[Stated exercise]:
Your answer continues the given passage from its final sentence.
## Begin Given passage
FIG. 3 is a diagram illustrating processing steps of a ciphertext according to an embodiment of the disclosure;

FIG. 4 is a diagram illustrating one or more embodiments associated with a parallel processing module of the disclosure; and

FIG. 5 is a flowchart indicating a controlling method of an electronic device according to an embodiment of the disclosure.

MODE FOR INVENTION

Various modifications may be made to the embodiments of the disclosure, and there may be various types of embodiments. Accordingly, specific embodiments will be illustrated in drawings, and the embodiments will be described in detail in the detailed description. However, it should be noted that the various embodiments are not for limiting the scope of the disclosure to a specific embodiment, but they should be interpreted to include all modifications, equivalents or alternatives of the embodiments included in the ideas and the technical scopes disclosed herein. With respect to the description of the drawings, like reference numerals may be used to indicate like elements.

In describing the disclosure, in case it is determined that the detailed description of related known technologies or configurations may unnecessarily confuse the gist of the disclosure, the detailed description thereof will be omitted.
## End Given passage
## Begin Supplied data
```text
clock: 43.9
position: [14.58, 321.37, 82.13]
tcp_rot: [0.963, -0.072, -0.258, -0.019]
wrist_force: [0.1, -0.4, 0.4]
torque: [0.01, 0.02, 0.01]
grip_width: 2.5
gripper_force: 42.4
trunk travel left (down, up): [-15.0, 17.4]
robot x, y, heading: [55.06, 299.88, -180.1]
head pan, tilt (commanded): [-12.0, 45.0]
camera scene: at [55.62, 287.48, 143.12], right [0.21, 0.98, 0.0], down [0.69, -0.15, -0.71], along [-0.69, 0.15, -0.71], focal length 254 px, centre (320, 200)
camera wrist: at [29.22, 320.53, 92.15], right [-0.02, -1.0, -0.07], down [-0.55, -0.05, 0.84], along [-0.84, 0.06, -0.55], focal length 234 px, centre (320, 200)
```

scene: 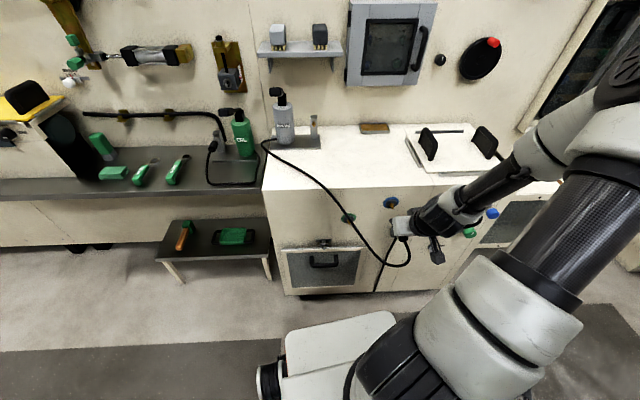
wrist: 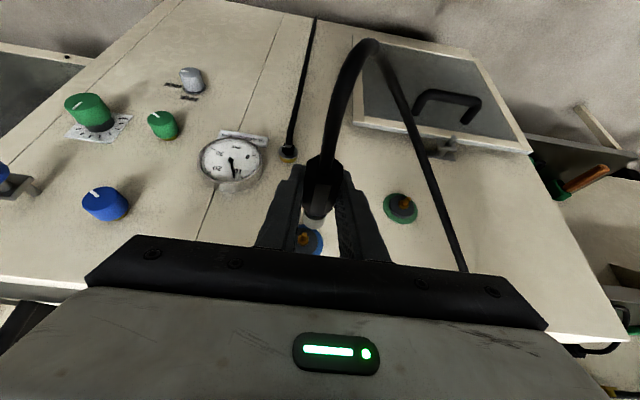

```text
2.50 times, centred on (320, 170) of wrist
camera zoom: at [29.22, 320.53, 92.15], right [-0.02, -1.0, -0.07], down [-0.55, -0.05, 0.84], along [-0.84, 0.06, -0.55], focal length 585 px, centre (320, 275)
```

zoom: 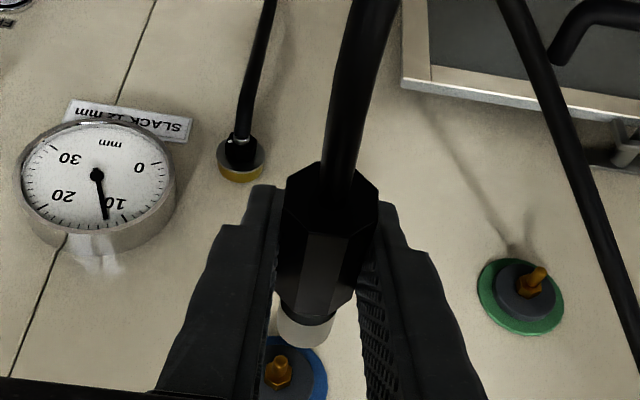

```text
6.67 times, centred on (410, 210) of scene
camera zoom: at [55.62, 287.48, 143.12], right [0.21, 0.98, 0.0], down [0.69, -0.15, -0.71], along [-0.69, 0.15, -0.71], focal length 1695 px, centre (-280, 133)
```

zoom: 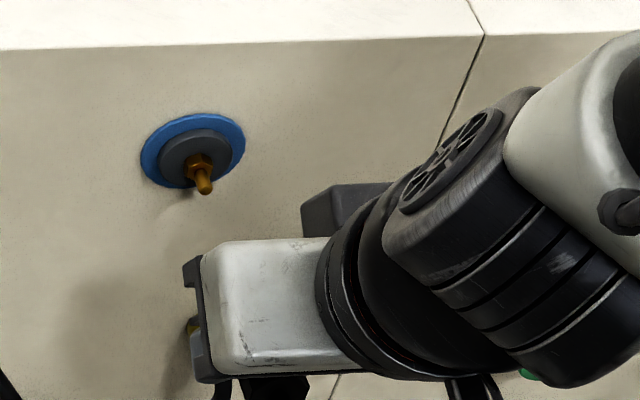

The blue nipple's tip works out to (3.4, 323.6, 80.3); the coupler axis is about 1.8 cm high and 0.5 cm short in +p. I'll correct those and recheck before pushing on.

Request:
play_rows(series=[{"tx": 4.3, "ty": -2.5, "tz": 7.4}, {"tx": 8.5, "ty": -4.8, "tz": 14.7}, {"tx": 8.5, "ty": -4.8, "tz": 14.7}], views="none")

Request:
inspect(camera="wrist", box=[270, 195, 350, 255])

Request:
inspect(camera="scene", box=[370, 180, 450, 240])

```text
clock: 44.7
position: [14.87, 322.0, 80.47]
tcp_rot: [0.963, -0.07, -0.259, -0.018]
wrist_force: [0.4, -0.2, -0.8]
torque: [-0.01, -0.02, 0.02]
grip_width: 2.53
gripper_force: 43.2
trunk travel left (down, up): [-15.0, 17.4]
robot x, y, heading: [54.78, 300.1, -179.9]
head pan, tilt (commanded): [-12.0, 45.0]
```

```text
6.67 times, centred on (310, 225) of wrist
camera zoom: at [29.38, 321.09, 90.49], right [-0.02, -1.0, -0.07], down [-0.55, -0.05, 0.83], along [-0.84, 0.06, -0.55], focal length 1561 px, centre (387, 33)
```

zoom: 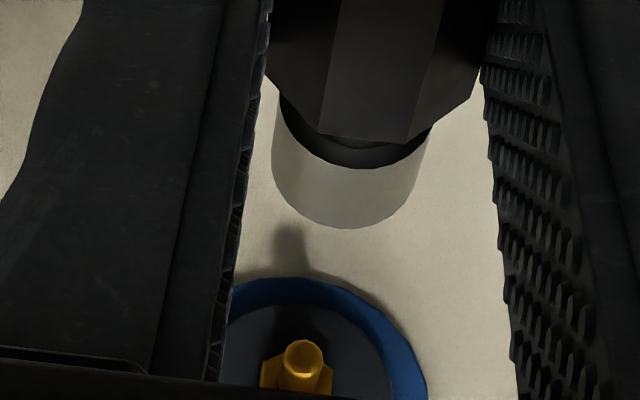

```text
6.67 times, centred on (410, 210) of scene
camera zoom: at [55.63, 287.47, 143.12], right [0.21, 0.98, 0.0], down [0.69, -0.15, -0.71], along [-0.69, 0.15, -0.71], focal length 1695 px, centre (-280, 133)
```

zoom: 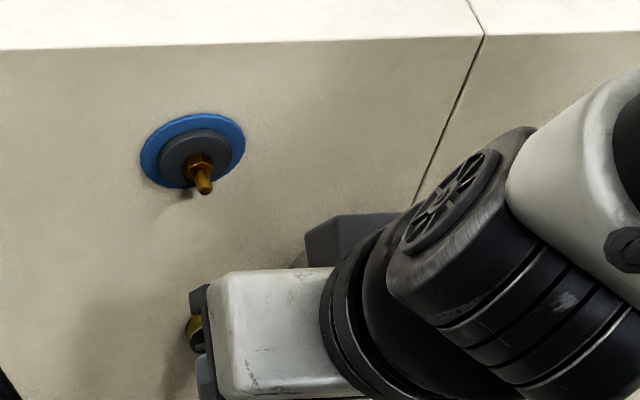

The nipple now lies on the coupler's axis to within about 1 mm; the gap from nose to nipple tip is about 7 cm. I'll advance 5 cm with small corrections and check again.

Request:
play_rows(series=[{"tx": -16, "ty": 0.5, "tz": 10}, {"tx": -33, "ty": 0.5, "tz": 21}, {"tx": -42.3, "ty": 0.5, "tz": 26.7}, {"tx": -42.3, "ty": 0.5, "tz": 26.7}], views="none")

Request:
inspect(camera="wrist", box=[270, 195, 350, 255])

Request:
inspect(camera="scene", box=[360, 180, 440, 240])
## End Supplied data
[Task answer]:
Further, the embodiments below may be modified to various different forms, and it is to be understood that the scope of the technical spirit of the disclosure is not limited to the embodiments below. Rather, the embodiments are provided so that the disclosure will be thorough and complete, and to fully convey the technical spirit of the disclosure to those skilled in the art.

Terms used in the disclosure have been merely used to describe a specific embodiment, and is not intended to limit the scope of protection. A singular expression includes a plural expression, unless otherwise specified.

In the disclosure, expressions such as “have”, “may have”, “include”, and “may include” are used to designate a presence of a corresponding characteristic (e.g., elements such as numerical value, function, operation, or component), and not to preclude a presence or a possibility of additional characteristics.

In the disclosure, expressions such as “A or B”, “at least one of A and/or B”, or “one or more of A and/or B” may include all possible combinations of the items listed together. For example, “A or B”, “at least one of A and B”, or “at least one of A or B” may refer to all cases including (1) at least one A, (2) at least one B, or (3) both of at least one A and at least one B.

Expressions such as “1st”, “2nd”, “first”, or “second” used in the disclosure may limit various elements regardless of order and/or importance, and may be used merely to distinguish one element from another element and not limit the relevant element.

When a certain element (e.g., a first element) is indicated as being “(operatively or communicatively) coupled with/to” or “connected to” another element (e.g., a second element), it may be understood as the certain element being directly coupled with/to the another element or as being coupled through other element (e.g., a third element).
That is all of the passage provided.